** Start Exercise inputs **
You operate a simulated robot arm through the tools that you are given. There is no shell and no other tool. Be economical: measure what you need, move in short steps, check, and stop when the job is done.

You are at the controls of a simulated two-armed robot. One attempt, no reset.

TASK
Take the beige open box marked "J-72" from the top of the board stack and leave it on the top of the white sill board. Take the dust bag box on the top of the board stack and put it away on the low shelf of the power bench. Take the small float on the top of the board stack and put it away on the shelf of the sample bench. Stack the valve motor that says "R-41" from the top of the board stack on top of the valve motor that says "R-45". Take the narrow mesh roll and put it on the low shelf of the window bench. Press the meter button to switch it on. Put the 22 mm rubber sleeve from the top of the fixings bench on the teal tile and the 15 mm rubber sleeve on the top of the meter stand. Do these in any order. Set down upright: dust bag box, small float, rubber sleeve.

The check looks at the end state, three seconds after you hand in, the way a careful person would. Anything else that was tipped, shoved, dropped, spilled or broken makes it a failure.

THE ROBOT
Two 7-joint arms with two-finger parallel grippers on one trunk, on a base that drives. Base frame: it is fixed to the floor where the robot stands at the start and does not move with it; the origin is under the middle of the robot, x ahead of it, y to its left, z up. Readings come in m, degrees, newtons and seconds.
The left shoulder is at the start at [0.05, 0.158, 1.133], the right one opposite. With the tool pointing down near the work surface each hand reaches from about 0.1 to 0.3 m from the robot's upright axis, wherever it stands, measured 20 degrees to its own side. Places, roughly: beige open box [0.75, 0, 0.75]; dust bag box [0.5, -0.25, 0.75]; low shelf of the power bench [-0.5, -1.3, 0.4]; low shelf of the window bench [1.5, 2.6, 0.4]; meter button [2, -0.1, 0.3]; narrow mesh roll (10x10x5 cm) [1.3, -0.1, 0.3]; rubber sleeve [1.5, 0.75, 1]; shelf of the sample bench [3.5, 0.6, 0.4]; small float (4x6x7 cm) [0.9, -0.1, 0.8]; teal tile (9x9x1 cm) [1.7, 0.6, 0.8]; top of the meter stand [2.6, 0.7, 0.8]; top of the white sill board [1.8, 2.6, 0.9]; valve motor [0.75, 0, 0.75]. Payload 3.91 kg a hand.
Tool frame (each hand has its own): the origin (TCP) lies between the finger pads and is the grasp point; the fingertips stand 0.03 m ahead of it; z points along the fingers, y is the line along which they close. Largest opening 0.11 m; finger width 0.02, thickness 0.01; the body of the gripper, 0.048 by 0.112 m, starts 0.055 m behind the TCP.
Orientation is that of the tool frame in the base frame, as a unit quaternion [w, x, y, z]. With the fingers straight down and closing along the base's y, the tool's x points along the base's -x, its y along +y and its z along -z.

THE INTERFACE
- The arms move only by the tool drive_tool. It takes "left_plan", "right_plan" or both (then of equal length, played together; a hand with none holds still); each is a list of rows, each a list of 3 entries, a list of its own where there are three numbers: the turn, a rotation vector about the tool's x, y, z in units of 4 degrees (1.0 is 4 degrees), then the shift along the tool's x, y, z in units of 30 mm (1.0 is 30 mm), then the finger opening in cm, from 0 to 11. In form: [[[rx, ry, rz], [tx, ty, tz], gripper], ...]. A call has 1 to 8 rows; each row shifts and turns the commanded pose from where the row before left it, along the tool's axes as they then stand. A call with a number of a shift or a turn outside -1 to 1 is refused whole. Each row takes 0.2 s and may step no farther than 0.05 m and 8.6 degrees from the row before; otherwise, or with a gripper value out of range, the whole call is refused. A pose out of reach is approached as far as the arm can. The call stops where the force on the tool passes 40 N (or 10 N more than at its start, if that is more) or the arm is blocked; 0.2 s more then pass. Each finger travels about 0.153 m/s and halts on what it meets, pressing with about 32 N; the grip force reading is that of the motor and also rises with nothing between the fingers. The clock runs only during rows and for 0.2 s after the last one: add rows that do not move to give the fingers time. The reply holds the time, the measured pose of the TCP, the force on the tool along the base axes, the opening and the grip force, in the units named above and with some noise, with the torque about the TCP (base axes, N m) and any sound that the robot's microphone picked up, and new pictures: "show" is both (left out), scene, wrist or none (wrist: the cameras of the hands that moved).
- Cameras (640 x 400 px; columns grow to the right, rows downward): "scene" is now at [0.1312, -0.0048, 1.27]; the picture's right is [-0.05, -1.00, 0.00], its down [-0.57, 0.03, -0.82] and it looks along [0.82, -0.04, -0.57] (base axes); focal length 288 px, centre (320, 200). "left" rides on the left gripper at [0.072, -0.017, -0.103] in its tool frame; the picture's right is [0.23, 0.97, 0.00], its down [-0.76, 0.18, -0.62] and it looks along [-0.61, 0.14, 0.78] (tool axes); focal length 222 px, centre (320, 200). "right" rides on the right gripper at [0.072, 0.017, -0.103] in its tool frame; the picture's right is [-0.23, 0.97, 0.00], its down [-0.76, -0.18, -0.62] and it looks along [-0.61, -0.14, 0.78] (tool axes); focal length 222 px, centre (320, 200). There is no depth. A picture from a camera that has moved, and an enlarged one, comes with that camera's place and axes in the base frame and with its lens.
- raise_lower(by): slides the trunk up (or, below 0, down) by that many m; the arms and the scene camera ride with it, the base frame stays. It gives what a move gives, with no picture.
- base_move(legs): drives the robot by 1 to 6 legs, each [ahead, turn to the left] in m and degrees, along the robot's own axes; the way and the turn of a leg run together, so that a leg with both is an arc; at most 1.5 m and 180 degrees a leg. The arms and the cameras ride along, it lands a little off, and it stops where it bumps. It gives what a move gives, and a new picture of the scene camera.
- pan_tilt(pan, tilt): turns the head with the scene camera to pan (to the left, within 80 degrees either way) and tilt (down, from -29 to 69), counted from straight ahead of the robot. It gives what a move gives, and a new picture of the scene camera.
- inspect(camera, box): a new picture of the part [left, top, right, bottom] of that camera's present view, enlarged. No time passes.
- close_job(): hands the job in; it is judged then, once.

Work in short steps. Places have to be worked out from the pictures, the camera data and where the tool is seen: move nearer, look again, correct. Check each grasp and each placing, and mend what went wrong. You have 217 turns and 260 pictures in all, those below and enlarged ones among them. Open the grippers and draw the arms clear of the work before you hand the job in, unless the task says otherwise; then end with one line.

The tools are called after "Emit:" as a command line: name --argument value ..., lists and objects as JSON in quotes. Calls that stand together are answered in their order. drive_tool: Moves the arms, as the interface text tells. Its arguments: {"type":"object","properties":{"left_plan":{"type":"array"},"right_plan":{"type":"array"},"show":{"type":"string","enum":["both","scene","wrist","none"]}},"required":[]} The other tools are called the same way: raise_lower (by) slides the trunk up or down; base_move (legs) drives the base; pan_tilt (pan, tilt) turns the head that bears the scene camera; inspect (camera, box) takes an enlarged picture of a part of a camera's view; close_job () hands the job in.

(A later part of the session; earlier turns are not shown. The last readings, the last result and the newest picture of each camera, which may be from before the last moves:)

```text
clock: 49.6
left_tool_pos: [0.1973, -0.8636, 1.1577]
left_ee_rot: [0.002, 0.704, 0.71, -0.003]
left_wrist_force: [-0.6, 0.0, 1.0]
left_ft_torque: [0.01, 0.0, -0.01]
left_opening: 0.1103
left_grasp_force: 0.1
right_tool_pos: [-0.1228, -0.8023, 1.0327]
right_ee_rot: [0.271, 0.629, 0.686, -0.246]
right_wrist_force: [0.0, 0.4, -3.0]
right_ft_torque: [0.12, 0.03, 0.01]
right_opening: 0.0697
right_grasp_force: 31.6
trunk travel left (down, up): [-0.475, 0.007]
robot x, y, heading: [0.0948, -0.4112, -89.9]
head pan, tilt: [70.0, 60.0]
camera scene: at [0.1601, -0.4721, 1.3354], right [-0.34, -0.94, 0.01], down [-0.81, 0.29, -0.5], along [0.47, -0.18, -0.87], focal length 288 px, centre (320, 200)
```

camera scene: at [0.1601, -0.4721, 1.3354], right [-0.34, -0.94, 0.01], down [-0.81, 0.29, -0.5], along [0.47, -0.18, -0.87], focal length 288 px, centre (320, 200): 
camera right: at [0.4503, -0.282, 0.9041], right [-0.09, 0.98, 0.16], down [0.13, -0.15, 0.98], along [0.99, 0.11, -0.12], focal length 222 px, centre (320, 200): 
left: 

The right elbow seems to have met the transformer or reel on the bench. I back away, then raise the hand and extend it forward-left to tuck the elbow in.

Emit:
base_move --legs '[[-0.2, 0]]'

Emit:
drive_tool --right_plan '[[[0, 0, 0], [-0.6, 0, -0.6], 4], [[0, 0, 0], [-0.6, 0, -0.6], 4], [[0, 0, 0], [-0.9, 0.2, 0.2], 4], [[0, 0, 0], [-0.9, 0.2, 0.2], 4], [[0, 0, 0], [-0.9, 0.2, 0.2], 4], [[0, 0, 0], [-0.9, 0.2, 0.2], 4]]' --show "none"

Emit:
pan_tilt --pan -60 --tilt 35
** End Exercise inputs **
** Start Exercise inputs **
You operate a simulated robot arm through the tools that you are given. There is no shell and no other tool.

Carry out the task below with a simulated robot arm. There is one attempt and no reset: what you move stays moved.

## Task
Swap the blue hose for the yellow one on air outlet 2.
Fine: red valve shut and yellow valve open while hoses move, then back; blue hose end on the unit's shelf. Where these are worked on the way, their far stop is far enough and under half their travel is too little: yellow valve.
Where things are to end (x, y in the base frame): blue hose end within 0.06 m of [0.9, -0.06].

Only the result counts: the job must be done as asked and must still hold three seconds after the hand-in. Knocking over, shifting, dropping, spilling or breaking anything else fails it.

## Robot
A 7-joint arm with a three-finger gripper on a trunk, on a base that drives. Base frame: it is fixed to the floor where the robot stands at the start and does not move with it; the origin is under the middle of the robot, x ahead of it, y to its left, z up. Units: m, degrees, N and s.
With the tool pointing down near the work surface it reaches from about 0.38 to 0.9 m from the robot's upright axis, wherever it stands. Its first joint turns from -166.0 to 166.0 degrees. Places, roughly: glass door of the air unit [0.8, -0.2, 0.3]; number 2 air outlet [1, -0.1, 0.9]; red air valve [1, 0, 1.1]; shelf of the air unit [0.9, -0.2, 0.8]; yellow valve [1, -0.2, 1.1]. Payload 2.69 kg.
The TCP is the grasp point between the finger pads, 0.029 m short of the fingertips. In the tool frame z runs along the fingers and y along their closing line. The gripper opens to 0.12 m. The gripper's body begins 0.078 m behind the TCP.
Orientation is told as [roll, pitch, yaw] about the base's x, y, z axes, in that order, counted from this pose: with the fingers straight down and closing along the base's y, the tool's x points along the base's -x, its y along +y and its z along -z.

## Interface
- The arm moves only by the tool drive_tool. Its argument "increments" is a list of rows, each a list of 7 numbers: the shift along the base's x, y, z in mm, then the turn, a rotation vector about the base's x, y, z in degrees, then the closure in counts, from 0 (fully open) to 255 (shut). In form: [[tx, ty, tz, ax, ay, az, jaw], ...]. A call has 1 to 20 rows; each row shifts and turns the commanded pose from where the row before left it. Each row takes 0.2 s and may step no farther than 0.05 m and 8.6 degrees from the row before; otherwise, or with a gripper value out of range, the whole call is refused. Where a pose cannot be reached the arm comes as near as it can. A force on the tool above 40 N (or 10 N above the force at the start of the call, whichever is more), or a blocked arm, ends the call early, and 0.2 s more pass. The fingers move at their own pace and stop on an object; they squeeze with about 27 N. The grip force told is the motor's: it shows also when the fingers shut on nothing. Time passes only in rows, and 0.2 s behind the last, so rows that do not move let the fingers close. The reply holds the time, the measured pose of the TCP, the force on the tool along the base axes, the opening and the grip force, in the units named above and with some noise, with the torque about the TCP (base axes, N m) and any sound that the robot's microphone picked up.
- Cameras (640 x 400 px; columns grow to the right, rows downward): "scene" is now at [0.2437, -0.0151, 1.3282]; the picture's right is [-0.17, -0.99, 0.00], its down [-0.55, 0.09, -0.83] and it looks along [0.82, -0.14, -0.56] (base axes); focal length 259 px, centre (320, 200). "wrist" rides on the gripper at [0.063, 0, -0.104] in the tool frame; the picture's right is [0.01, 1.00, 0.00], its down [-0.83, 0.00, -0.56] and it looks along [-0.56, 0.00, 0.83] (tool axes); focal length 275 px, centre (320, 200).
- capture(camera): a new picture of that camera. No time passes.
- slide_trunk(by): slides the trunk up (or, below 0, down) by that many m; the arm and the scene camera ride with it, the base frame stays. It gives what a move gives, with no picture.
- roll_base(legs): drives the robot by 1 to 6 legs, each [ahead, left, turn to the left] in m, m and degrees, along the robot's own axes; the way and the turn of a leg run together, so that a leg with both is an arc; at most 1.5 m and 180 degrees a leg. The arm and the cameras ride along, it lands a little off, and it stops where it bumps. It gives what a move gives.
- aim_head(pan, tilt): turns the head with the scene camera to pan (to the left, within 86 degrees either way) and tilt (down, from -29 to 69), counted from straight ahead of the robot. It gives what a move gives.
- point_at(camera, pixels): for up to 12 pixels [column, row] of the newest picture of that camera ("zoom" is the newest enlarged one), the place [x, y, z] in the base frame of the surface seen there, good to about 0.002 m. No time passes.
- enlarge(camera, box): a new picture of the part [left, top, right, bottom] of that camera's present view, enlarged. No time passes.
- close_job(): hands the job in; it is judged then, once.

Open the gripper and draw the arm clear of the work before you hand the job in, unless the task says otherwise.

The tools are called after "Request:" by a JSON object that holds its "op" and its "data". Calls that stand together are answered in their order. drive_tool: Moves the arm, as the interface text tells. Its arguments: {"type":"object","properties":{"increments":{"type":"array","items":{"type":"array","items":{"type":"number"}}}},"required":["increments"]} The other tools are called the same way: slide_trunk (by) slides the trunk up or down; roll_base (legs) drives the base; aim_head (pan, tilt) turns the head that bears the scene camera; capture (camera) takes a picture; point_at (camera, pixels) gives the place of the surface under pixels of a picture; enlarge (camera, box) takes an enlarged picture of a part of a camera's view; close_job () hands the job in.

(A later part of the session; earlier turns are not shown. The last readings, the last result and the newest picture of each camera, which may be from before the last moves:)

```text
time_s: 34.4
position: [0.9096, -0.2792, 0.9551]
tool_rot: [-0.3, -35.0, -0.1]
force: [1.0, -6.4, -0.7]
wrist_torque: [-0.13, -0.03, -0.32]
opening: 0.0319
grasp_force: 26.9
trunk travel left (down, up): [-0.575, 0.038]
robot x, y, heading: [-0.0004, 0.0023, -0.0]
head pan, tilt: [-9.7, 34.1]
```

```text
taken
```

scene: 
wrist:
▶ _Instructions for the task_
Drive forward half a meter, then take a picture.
** End Exercise inputs **
▶ _Instructions for the task_
Look through the listing and extract every line with "middle" in it.

▶ _Expected answer_
Two 7-joint arms with two-finger parallel grippers on one trunk, on a base that drives. Base frame: it is fixed to the floor where the robot stands at the start and does not move with it; the origin is under the middle of the robot, x ahead of it, y to its left, z up. Readings come in m, degrees, newtons and seconds.
A 7-joint arm with a three-finger gripper on a trunk, on a base that drives. Base frame: it is fixed to the floor where the robot stands at the start and does not move with it; the origin is under the middle of the robot, x ahead of it, y to its left, z up. Units: m, degrees, N and s.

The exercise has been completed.